[TASK TO CARRY OUT]: Extend the given passage, starting right after its last sentence.

[DATA PROVIDED]:
* Start *

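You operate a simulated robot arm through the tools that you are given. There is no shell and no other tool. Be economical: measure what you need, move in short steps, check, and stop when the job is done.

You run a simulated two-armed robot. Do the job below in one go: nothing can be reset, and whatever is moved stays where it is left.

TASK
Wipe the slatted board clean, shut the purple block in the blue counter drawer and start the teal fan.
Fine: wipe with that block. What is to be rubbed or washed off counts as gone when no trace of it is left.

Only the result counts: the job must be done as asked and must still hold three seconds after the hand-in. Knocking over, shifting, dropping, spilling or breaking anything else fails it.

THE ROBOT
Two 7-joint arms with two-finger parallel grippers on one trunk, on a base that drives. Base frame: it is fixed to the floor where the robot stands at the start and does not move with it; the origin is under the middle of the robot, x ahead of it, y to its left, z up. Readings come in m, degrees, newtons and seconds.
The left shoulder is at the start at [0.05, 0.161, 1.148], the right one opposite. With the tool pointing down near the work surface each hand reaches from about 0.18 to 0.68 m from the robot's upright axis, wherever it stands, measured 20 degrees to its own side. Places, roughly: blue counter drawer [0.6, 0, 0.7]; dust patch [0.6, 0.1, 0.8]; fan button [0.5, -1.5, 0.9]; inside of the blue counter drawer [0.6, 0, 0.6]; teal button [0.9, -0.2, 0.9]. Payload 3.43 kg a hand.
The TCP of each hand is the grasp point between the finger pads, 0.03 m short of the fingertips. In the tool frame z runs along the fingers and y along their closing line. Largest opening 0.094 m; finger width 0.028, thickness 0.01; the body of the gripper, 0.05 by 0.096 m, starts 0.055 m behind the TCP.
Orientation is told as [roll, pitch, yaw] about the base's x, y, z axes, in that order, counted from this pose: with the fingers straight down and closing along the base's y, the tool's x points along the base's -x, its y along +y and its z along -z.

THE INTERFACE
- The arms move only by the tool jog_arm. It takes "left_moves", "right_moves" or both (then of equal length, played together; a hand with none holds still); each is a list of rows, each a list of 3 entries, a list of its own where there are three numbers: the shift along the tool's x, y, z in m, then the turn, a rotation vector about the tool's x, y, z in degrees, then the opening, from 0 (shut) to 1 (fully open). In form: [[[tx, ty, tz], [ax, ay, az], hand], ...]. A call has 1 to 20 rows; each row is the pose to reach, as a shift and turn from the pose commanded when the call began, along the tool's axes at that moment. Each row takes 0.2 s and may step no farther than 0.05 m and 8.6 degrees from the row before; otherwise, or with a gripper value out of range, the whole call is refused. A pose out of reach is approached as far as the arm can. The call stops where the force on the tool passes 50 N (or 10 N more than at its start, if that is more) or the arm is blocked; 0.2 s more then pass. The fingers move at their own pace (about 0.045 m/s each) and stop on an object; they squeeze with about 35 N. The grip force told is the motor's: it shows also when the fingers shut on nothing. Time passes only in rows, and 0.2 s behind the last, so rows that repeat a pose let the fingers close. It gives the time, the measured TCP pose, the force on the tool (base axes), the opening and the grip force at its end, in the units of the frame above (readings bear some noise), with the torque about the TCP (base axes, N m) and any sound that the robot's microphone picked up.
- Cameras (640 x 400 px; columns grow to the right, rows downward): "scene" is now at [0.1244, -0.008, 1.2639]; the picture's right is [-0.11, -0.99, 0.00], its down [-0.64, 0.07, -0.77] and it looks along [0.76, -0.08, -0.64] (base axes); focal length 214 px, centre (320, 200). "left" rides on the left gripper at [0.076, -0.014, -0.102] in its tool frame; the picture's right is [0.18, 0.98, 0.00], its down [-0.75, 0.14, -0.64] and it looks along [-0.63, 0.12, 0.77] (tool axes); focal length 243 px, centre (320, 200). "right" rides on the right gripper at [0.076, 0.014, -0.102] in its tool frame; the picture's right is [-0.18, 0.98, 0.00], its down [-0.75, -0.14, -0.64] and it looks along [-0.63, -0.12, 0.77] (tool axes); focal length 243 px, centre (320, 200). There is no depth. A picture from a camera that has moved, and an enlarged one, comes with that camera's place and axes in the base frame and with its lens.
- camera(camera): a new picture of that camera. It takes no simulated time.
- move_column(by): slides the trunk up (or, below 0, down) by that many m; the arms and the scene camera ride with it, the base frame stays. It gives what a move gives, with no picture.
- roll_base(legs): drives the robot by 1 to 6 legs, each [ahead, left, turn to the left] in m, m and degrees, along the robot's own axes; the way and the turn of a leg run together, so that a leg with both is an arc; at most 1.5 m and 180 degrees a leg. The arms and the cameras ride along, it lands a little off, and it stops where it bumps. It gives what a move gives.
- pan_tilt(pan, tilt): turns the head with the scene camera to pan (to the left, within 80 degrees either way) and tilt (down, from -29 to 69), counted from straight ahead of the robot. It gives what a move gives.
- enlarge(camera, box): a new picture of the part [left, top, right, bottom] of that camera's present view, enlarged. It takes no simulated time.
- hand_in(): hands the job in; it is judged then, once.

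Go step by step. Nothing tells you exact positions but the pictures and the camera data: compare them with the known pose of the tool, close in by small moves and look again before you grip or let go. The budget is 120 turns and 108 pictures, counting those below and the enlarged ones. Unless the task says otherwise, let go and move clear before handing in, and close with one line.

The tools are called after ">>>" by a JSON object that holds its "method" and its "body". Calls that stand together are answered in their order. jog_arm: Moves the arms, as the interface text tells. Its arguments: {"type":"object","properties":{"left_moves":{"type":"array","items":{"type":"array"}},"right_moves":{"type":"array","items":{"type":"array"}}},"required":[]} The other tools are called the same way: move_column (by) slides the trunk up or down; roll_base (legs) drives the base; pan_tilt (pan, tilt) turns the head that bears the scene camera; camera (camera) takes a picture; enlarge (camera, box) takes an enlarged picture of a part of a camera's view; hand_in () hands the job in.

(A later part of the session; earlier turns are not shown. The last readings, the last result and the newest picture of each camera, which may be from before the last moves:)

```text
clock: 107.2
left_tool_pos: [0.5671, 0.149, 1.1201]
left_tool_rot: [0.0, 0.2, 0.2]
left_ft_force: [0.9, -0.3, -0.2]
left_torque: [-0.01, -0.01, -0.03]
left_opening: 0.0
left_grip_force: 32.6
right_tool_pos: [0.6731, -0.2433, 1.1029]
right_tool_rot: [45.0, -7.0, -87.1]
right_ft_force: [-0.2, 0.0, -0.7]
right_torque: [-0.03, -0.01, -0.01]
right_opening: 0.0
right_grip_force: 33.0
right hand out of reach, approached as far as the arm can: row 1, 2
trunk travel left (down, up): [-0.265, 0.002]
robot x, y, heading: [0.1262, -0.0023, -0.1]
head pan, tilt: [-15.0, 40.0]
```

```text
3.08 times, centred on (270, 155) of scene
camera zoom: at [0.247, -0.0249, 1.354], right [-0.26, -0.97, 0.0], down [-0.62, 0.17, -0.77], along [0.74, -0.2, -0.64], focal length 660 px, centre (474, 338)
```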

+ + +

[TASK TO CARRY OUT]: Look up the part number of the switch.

* End *

[GIVEN PASSAGE]:
* Start *

Such counsel shall also have furnished to the Representatives a written
statement, dated the Closing Date or the Option Closing Date, as the case may
be, addressed to the Underwriters, to the effect that (i) such counsel has
participated in the preparation of the Registration Statement and (ii) based
upon such participation, no facts have come to the attention of such counsel
which lead it to believe that the Registration Statement (other than the
operating statistics, financial statements, related schedules and other
statistical and financial data included therein, as to which such counsel need
express no view), as of the time it became effective under the Act, contained
any untrue statement of a material fact or omitted to state a material fact
required to be stated therein or necessary in order to make the statements
therein not misleading, or that the Prospectus (other than the operating
statistics, financial statements, related schedules and other statistical and
financial data included therein, as to which such counsel need express no view),
as of the date of such written statement, contains any untrue statement of a
material fact or omits to state a material fact required to be stated therein or
necessary in order to make the statements therein, in the light of the
circumstances under which they were made, not misleading. The foregoing opinion
and statement may be qualified by a statement to the effect that such counsel
has not independently verified the accuracy, completeness or fairness of the
statements contained in the Registration Statement or the Prospectus (including
any report or other document incorporated or deemed to be incorporated by
reference therein).

* End *

[RESULT]:
(c) The Representatives shall have received from Xxxxxx & Xxxxxx L.L.P.,
counsel for the Underwriters, an opinion dated the Closing Date or the Option
Closing Date, as the case may be, substantially to the effect specified in
subparagraphs (ii), (iii) and (vii) of Section 6(b). In addition to the matters
set forth above, such opinion shall also include a statement to the effect that
nothing has come to the attention of such counsel that leads them to believe
that (i) the Registration Statement, or any amendment thereto, as of the time it
became effective under the Act (but after giving effect to any modifications
incorporated therein pursuant to Rule 430A under the Act) and as of the Closing
Date or the Option Closing Date, as the case may be, contained an untrue
statement of a material fact or omitted to state a material fact required to be
stated therein or necessary to make the statements therein not misleading and
(ii) the Prospectus, or any supplement thereto, on the date it was filed
pursuant to the Rules and Regulations and as of the Closing Date or the Option
Closing Date, as the case may be, contains or contained an untrue statement of a
material fact or omitted to state a material fact necessary in order to make the
statements contained therein, in the light of the circumstances under which they
are made, not misleading (except that such counsel need express no view as to
operating statistics, financial statements, related schedules and other
statistical and
15
financial information contained therein). The foregoing opinion and statement
may be qualified by a statement to the effect that such counsel has not
independently verified the accuracy, completeness or fairness of the statements
contained in the Registration Statement or the Prospectus.
(d) The Representatives shall have received at or prior to the Closing
Date from Xxxxxx & Xxxxxx L.L.P. a memorandum or summary, in form and substance
satisfactory to the Representatives, with respect to the qualification for
offering and sale by the Underwriters of the Shares under the state securities
or Blue Sky laws of such jurisdictions as the Representatives may reasonably
have designated to the Company.
(e) The Representatives shall have received, on each of the date hereof,
the Closing Date and the Option Closing Date, as the case may be, a letter dated
the date hereof, the Closing Date or the Option Closing Date, as the case may
be, in form and substance reasonably satisfactory to the Representatives, of
Ernst & Young LLP confirming that they are independent public accountants within
the meaning of the Act and the applicable published Rules and Regulations
thereunder and stating that in their opinion the financial statements and
schedules examined by them and included in the Registration Statement comply in
form in all material respects with the applicable accounting requirements of the
Act and the related published Rules and Regulations, and containing such other
statements and information as is ordinarily included in accountants' "comfort
letters" to Underwriters with respect to the financial statements and certain
financial and statistical information contained in the Registration Statement
and Prospectus.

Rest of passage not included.